Honnêtement, je ne crois pas. Ou alors, pour un public averti. Il faudra tester. Je crois que je fais des films trop crus, trop proches du réel pour un premier rendez-vous. Personne n’a envie de tomber amoureux devant mes films. Mais pourquoi pas, après tout ? J’essaie de m’imaginer, moi en date, devant un de mes films…C’est bizarre ! Je crois que mes films sont trop conscients de la violence du monde. Je ne sais pas être insouciant. Et pour tomber amoureux, il faut être insouciant, je crois. Au moins quelque minutes par jour.

Derrière la comédie romantique, vous racontez une Amérique à deux vitesses : celle des exploiteurs et des exploités. Anora est une travailleuse du sexe qui doit utiliser son corps pour vivre. Vanya, lui, est juste « bien né » et met les autres à son service. Le film mute alors en comédie féroce, avec des éléments de drame, de romance. Est-ce que pour bien raconter l’Amérique, un genre ne suffit pas ?

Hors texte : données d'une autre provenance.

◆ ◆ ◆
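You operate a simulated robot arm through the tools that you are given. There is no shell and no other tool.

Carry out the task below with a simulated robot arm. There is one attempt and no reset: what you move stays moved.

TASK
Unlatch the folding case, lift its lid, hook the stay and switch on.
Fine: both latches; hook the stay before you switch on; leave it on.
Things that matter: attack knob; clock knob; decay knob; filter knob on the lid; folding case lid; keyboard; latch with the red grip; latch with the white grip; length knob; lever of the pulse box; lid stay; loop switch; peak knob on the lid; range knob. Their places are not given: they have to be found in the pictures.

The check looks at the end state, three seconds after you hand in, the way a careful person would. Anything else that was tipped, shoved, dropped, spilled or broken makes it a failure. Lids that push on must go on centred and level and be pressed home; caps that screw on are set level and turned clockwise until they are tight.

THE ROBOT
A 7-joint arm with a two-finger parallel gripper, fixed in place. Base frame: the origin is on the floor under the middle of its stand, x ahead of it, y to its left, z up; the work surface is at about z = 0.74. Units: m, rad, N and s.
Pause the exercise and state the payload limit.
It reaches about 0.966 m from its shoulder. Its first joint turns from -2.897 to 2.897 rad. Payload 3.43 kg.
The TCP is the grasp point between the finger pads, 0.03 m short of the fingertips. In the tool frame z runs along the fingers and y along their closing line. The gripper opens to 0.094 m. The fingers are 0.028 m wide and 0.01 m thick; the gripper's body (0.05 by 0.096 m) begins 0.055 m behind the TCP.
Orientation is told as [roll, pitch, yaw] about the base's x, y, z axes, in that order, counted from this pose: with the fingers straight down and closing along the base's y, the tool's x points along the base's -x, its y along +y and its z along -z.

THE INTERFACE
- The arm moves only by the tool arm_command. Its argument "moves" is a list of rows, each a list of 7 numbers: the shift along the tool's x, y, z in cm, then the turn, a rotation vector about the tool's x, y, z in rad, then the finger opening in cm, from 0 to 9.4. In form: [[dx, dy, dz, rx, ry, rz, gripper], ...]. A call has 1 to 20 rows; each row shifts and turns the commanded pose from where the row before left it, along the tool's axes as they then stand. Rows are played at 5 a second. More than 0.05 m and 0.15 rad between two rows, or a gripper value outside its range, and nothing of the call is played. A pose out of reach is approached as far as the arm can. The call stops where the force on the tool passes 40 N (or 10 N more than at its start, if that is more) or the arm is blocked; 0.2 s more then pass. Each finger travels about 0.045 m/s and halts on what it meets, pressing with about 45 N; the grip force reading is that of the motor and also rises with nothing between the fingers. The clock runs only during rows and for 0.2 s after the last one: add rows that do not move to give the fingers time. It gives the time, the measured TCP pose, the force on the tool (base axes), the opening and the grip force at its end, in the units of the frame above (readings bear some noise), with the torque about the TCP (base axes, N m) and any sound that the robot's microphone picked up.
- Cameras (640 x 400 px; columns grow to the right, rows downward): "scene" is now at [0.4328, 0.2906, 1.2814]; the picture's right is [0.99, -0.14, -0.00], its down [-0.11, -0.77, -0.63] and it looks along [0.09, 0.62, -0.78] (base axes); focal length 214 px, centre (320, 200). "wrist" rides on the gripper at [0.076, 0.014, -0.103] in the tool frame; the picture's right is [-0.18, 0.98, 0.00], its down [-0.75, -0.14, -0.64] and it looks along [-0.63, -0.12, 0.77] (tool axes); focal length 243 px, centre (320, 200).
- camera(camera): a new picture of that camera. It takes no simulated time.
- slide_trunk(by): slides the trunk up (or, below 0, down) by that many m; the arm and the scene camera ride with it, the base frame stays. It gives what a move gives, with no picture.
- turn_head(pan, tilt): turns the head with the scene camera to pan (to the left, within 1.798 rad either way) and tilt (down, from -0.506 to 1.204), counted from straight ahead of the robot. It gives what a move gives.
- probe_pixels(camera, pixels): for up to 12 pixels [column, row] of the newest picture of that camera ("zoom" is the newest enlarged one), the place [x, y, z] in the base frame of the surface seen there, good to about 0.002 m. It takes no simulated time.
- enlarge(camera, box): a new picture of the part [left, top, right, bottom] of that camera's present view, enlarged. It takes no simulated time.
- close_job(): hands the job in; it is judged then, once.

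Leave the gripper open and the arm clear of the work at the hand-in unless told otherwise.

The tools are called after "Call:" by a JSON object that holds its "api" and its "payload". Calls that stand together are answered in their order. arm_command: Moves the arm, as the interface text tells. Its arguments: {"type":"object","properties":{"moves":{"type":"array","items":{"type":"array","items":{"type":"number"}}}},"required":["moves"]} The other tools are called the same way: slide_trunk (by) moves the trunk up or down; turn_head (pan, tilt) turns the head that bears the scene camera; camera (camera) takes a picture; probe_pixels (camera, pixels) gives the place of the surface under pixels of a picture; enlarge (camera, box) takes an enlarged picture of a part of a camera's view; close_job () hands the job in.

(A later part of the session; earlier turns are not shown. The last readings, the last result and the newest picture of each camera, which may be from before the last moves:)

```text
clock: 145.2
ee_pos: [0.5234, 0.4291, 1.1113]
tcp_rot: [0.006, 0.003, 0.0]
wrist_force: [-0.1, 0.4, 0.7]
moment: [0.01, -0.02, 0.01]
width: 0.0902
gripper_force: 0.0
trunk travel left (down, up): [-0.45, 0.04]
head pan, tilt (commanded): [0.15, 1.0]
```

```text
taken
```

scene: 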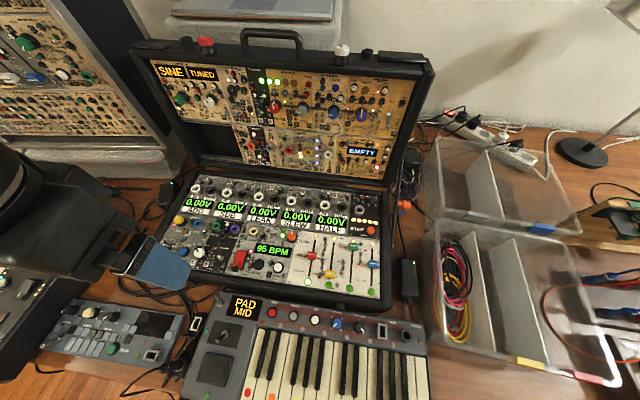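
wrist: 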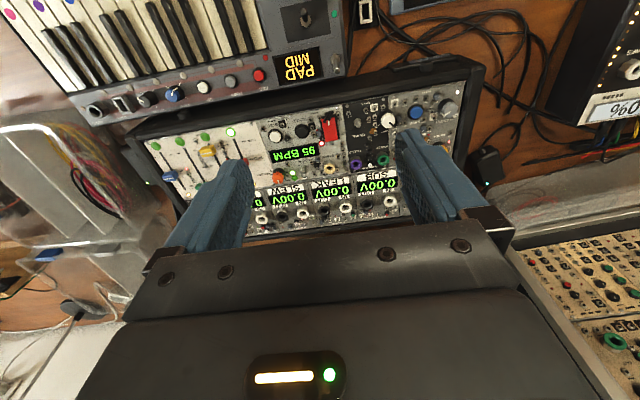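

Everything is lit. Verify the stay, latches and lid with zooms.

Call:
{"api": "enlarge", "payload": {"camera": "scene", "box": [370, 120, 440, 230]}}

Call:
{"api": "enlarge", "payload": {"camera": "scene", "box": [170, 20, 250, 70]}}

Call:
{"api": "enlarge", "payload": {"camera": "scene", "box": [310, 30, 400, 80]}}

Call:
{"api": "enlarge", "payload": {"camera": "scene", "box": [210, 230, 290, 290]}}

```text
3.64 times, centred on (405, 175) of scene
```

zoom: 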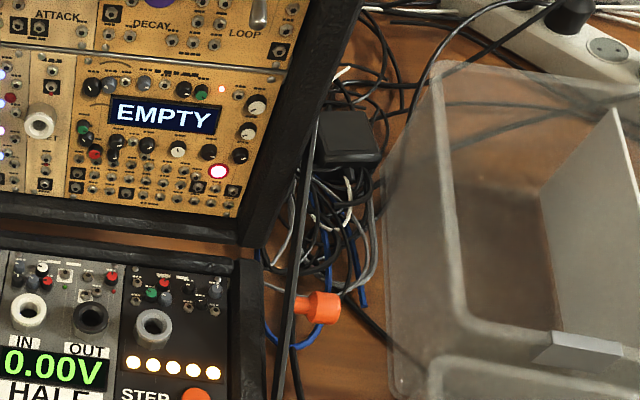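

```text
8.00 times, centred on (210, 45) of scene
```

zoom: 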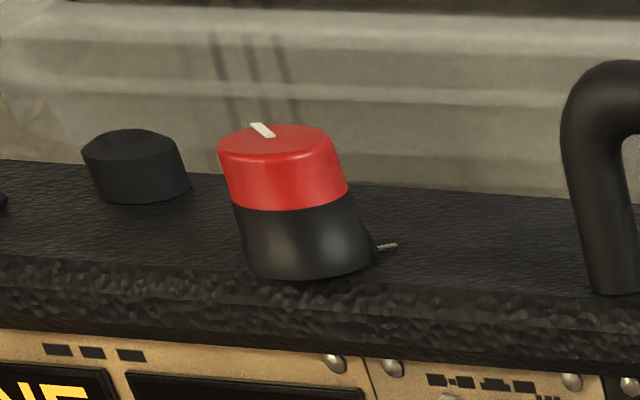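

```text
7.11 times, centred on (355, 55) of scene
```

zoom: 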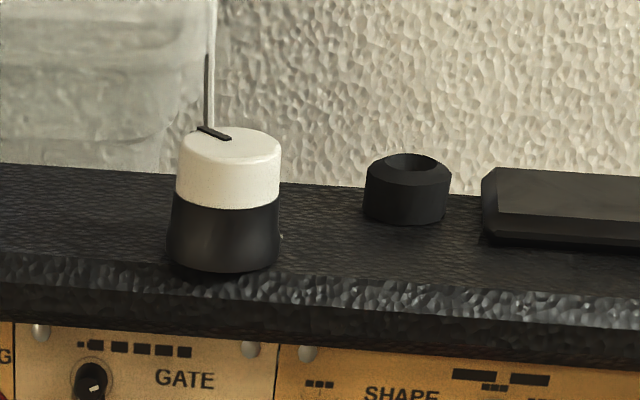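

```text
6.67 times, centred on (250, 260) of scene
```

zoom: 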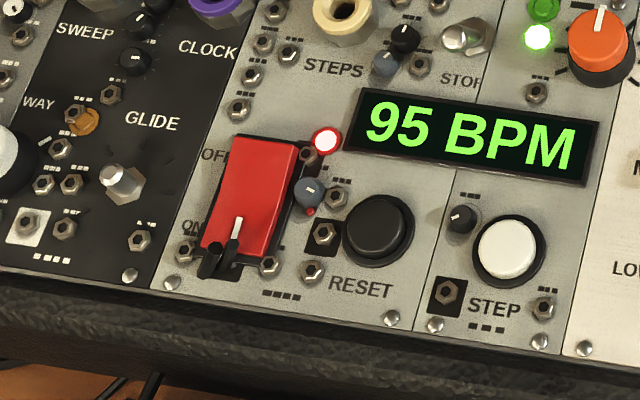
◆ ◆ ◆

L’Amérique est un grand huit -donc il faut faire des films comme des grands huit. Ça file le vertige quand on est à bord et souvent, je crains le looping de trop. Il faut savoir gérer la montée, la descente, les moments où vos fesses vont décoller du siège mais aussi les lignes droites. Elles sont importantes les lignes droites. Il ne faut pas craindre de prendre les personnages et ce qui leur arrive au sérieux. Il ne faut pas avoir peur de toucher le sol puis de repartir tout en haut, d’oser les virages. Ce n’est peut-être pas tant une question de genre, qu’une question de tonalité. Pour survivre aux Etats-Unis, il faut savoir « faire avec ». Tout y sonne tragique et drôle à la fois, tout y est grotesque et sublime, c’est un conte de fées et un cauchemar en même temps.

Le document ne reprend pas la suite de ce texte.